* [SOURCE EXCERPT]
┌──
From spaces of isolation and independence, to archipelagos of connection and knowledge exchange, islands occupy a complex and evocative place in our terrestrial and imaginary worlds. In a Western worldview, islands are at once utopian and dystopian—places of refuge and exile, extravagance and exploitation, paradises and prisons—containing contradictions and contested spatial histories. They offer distance from which to look back and reflect on one’s place in the world, or connote severance from it as places of ostracization: petri dishes of extremism, claustrophobia, paranoia and self-isolation. At the same time, recent scholarship has challenged the insular and spatially bounded concept of islands, adopting an archipelagic approach to oceanic networks of rich interconnected histories that span across political, social and cultural spheres. Such tensions of connection and separation also play out in architectural practice—through islands of discourse and debates—historically visible in certain schools of practice as well as the work of independent practitioners and scholars. Islands are also shaped by architectural practices, from indigenous and colonial to modern and contemporary, from vernacular and regional to global and digital. Islands, therefore, emerge as both sites and subjects of critical historical research, and a lens or position through which to examine the past.

We invite papers that critically reflect upon the many possible interpretations of islands in architectural history: how islands have influenced the production and reception of architecture, and how architecture has contributed to the formation and transformation of island cultures, identities, and environments. Topics may include, but are not limited to:

  • The antipodean island-ness of Australia and Aotearoa New Zealand: Interrogations of physical and cultural distance, centre-periphery histories
  • Historical studies of the island architecture and building cultures of Oceania—Australasia, Melanesia, Micronesia, and Polynesia
  • Island Histories and Historiographies of Southeast Asia, Nanyang
  • Islands of containment: Histories of island fortresses, immigration islands and detention facilities, island quarantine and isolation. COVID bubbles, and the biodomes of self-sustaining environments. The Eden Project, and Buckminster Fuller’s Dome over Manhattan
  • Island networks: Archipelagic theory and approaches, oceanic perspectives. Re-thinking boundaries and borders, and redressing continental worldviews. Interconnected island histories and influences.
└──
* [OBJECTIVE 1]
The required output is a word-for-word copy of the lines from the line bearing "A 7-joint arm" through the line bearing "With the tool", inclusive, and no other lines. Format them as a two-column Markdown table, Nr for the number and Value for the line, without blank lines.
* [OBJECTIVE 2]
Continue the source excerpt from where it stops.

* [DATA BLOCK]
┌──
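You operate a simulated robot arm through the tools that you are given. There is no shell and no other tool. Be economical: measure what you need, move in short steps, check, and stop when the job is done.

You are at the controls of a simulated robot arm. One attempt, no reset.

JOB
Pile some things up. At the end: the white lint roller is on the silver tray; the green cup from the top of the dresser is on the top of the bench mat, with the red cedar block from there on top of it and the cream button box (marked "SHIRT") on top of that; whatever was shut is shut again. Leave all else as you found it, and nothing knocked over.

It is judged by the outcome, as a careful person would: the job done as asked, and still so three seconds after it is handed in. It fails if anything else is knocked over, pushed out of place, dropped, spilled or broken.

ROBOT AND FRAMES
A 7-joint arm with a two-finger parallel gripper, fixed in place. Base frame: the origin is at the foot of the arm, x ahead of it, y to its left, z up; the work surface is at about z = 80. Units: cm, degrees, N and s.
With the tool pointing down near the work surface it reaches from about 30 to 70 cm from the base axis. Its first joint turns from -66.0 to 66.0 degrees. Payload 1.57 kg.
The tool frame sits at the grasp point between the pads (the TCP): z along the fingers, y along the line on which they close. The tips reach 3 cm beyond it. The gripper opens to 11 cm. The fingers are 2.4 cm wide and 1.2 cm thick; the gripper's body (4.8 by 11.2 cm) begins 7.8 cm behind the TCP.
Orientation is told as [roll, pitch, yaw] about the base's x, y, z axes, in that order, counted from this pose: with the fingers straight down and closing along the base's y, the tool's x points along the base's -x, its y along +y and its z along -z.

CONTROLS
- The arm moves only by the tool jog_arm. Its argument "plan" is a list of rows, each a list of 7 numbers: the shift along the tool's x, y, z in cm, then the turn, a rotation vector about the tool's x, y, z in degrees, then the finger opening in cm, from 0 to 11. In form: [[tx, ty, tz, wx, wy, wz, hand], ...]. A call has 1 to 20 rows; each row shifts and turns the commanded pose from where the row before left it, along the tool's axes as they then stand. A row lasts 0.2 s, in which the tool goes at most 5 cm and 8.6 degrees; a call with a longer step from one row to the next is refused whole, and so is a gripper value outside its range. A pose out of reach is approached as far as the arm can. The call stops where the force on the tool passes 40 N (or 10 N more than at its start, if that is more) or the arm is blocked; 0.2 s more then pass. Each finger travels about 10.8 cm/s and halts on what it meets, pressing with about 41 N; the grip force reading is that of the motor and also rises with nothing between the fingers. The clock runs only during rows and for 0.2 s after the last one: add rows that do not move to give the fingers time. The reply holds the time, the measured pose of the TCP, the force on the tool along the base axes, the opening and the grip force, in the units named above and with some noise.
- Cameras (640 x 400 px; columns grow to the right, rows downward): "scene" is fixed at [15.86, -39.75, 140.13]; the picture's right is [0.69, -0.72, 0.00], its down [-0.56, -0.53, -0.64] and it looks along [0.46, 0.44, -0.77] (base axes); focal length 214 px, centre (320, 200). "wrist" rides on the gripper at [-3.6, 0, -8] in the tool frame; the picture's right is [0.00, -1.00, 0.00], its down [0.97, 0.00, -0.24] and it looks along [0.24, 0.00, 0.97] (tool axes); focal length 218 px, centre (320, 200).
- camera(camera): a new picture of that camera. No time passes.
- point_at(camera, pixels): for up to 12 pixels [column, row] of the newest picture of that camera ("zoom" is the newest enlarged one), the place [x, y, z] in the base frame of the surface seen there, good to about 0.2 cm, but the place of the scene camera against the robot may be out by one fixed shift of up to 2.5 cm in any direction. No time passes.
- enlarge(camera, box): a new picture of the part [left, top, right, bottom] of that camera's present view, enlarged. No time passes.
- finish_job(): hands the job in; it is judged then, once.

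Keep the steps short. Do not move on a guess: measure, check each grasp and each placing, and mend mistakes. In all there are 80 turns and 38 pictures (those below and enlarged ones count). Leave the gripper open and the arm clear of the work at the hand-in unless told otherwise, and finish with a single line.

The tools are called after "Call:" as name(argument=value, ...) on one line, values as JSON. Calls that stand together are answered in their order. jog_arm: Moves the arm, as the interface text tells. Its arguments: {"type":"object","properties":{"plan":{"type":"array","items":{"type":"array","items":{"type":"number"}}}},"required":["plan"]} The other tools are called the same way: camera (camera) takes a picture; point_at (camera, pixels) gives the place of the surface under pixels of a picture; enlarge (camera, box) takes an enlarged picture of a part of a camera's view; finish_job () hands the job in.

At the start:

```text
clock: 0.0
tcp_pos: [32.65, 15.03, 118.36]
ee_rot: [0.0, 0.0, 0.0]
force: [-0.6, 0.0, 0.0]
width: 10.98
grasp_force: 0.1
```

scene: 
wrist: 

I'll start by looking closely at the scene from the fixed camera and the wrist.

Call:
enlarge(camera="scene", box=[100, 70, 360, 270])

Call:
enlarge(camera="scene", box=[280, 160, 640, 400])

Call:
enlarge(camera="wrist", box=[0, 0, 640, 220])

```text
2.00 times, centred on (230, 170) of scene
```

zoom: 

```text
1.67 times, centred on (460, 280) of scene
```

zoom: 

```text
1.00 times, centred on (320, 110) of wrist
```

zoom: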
└──
* [WRITTEN RESPONSE 1]
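| Nr | Value |
|---|---|
| 1 | A 7-joint arm with a two-finger parallel gripper, fixed in place. Base frame: the origin is at the foot of the arm, x ahead of it, y to its left, z up; the work surface is at about z = 80. Units: cm, degrees, N and s. |
| 2 | With the tool pointing down near the work surface it reaches from about 30 to 70 cm from the base axis. Its first joint turns from -66.0 to 66.0 degrees. Payload 1.57 kg. |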

* [WRITTEN RESPONSE 2]
  • Political islands: Architectures of sovereignty and independence, colonisation and control. Strategic islands for military outposts and regional interference. Excised islands. Spaces of exile, self-isolation, and the architecture of Brexit
  • Islands of practice: Histories of regional schools and vernacular architectures, as well as solo and independent practitioners. Architecture and individualism, the lone auteur
  • Girt by sea: Islands and water, riparian histories. Climate change and island heritage. The architecture and urbanism of floating markets, villages in Southeast Asia
  • Island cities: Histories of urban islands. Manhattan. Venice (and Ruskin). Singapore. Dubai’s artificial islands. The city within the city – toward the archipelago
  • Fictional islands and island imaginaries: Atlantis, Lilliput, Neverland, and Azkaban
  • Islands and indulgence: Sanctuaries and retreats, Coney Island, and Japan’s ‘Art Islands’
  • Paradise Island: Studies of island resort architecture. The Gold Coast’s canal islands (Chevron, Hope, Paradise); Bali and the work of Peter Muller. The island resorts of Christine Vadasz
  • Treasure Island: Developers and their islands (Keith Williams at Hamilton and Daydream Islands; Alan Bond and Cockatoo Island; Christopher Skase and the island of Majorca)
  • Desert island: Spaces of separation, solitude and remoteness

The deadline for papers is February 7, 2025.